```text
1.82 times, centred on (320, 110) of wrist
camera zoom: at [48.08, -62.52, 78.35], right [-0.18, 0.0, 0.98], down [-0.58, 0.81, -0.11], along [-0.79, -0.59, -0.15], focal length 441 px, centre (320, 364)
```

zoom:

════

▶ _What you will do_: Once more, set down the full listing, verbatim. Return a JSON list in which every string is one line; blank lines are skipped.

▶ _Answer below_:
[
  "```text",
  "1.82 times, centred on (320, 110) of wrist",
  "camera zoom: at [48.08, -62.52, 78.35], right [-0.18, 0.0, 0.98], down [-0.58, 0.81, -0.11], along [-0.79, -0.59, -0.15], focal length 441 px, centre (320, 364)",
  "```",
  "zoom:"
]